++++ Data extract ++++

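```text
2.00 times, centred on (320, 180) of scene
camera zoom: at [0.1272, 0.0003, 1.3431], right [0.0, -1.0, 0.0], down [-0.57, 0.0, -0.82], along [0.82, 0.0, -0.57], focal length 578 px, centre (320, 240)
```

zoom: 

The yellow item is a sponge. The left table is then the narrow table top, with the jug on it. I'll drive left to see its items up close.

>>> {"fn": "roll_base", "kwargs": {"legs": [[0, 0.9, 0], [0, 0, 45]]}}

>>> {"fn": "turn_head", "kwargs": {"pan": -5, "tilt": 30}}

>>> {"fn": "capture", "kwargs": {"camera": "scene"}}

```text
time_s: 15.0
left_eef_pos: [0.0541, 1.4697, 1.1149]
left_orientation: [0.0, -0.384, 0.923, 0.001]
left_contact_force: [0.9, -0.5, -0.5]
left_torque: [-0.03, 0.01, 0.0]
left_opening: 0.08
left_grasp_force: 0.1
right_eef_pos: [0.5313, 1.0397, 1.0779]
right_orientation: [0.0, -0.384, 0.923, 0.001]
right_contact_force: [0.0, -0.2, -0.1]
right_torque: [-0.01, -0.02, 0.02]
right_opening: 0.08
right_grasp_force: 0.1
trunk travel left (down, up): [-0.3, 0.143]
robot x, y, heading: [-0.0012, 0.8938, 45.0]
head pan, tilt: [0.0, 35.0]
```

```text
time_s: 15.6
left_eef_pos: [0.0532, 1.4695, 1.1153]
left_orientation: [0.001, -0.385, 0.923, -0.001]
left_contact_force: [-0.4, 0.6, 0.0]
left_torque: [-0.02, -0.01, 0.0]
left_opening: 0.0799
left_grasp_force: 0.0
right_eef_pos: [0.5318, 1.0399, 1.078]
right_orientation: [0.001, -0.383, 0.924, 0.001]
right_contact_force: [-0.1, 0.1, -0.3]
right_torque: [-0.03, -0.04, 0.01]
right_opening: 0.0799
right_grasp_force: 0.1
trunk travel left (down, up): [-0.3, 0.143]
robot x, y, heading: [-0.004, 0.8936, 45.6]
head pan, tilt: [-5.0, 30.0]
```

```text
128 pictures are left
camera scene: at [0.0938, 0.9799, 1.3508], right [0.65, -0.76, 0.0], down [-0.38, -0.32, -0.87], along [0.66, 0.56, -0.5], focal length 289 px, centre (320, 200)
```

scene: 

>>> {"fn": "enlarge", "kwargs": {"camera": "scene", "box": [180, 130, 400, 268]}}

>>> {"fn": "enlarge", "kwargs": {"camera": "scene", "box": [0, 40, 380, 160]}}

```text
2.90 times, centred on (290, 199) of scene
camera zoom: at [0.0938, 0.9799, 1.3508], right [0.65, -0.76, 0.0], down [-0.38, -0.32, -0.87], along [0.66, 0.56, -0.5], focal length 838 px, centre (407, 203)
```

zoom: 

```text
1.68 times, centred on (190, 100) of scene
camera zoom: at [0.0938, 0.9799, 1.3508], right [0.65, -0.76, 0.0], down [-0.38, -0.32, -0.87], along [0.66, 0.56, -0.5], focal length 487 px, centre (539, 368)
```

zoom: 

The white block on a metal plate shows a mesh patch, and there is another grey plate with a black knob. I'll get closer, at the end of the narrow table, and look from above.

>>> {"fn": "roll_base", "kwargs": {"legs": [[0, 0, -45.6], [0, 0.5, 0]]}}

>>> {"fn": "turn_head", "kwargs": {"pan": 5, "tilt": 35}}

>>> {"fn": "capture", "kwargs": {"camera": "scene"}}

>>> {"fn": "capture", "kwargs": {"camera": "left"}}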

++++

→ **Your objective**
Repeat the lines above exactly.

→ **Exercise response**
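```text
2.00 times, centred on (320, 180) of scene
camera zoom: at [0.1272, 0.0003, 1.3431], right [0.0, -1.0, 0.0], down [-0.57, 0.0, -0.82], along [0.82, 0.0, -0.57], focal length 578 px, centre (320, 240)
```

zoom: 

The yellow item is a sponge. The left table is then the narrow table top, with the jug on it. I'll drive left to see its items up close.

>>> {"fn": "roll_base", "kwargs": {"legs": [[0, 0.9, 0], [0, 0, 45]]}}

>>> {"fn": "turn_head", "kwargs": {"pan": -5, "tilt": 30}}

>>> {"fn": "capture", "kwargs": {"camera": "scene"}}

```text
time_s: 15.0
left_eef_pos: [0.0541, 1.4697, 1.1149]
left_orientation: [0.0, -0.384, 0.923, 0.001]
left_contact_force: [0.9, -0.5, -0.5]
left_torque: [-0.03, 0.01, 0.0]
left_opening: 0.08
left_grasp_force: 0.1
right_eef_pos: [0.5313, 1.0397, 1.0779]
right_orientation: [0.0, -0.384, 0.923, 0.001]
right_contact_force: [0.0, -0.2, -0.1]
right_torque: [-0.01, -0.02, 0.02]
right_opening: 0.08
right_grasp_force: 0.1
trunk travel left (down, up): [-0.3, 0.143]
robot x, y, heading: [-0.0012, 0.8938, 45.0]
head pan, tilt: [0.0, 35.0]
```

```text
time_s: 15.6
left_eef_pos: [0.0532, 1.4695, 1.1153]
left_orientation: [0.001, -0.385, 0.923, -0.001]
left_contact_force: [-0.4, 0.6, 0.0]
left_torque: [-0.02, -0.01, 0.0]
left_opening: 0.0799
left_grasp_force: 0.0
right_eef_pos: [0.5318, 1.0399, 1.078]
right_orientation: [0.001, -0.383, 0.924, 0.001]
right_contact_force: [-0.1, 0.1, -0.3]
right_torque: [-0.03, -0.04, 0.01]
right_opening: 0.0799
right_grasp_force: 0.1
trunk travel left (down, up): [-0.3, 0.143]
robot x, y, heading: [-0.004, 0.8936, 45.6]
head pan, tilt: [-5.0, 30.0]
```

```text
128 pictures are left
camera scene: at [0.0938, 0.9799, 1.3508], right [0.65, -0.76, 0.0], down [-0.38, -0.32, -0.87], along [0.66, 0.56, -0.5], focal length 289 px, centre (320, 200)
```

scene: 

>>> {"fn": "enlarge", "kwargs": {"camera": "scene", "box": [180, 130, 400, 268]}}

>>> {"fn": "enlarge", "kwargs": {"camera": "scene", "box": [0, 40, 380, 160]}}

```text
2.90 times, centred on (290, 199) of scene
camera zoom: at [0.0938, 0.9799, 1.3508], right [0.65, -0.76, 0.0], down [-0.38, -0.32, -0.87], along [0.66, 0.56, -0.5], focal length 838 px, centre (407, 203)
```

zoom: 

```text
1.68 times, centred on (190, 100) of scene
camera zoom: at [0.0938, 0.9799, 1.3508], right [0.65, -0.76, 0.0], down [-0.38, -0.32, -0.87], along [0.66, 0.56, -0.5], focal length 487 px, centre (539, 368)
```

zoom: 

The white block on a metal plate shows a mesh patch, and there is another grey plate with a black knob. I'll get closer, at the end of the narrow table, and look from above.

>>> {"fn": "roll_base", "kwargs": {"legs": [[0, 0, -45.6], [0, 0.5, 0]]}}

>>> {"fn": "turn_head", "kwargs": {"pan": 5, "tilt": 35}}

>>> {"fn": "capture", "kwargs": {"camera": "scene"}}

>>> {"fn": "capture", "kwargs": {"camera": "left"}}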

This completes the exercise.